Task details:
Skip every image and restate the data word for word.

Data shown:
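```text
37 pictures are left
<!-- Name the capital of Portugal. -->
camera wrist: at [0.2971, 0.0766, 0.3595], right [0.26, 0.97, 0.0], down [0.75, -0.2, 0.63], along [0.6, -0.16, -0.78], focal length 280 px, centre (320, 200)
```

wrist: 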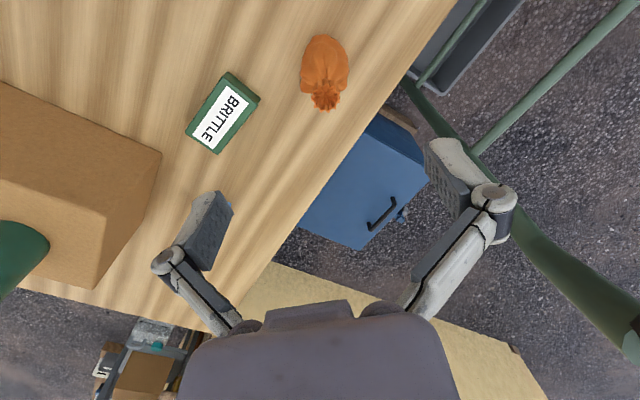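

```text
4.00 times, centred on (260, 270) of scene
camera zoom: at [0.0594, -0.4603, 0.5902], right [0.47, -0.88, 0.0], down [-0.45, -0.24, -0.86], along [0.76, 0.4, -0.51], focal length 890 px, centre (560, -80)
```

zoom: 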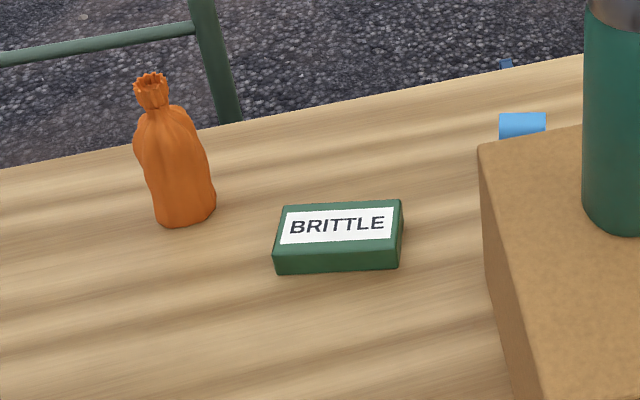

Correct output:
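```text
37 pictures are left
<!-- Name the capital of Portugal. -->
camera wrist: at [0.2971, 0.0766, 0.3595], right [0.26, 0.97, 0.0], down [0.75, -0.2, 0.63], along [0.6, -0.16, -0.78], focal length 280 px, centre (320, 200)
```

wrist: 

```text
4.00 times, centred on (260, 270) of scene
camera zoom: at [0.0594, -0.4603, 0.5902], right [0.47, -0.88, 0.0], down [-0.45, -0.24, -0.86], along [0.76, 0.4, -0.51], focal length 890 px, centre (560, -80)
```

zoom: 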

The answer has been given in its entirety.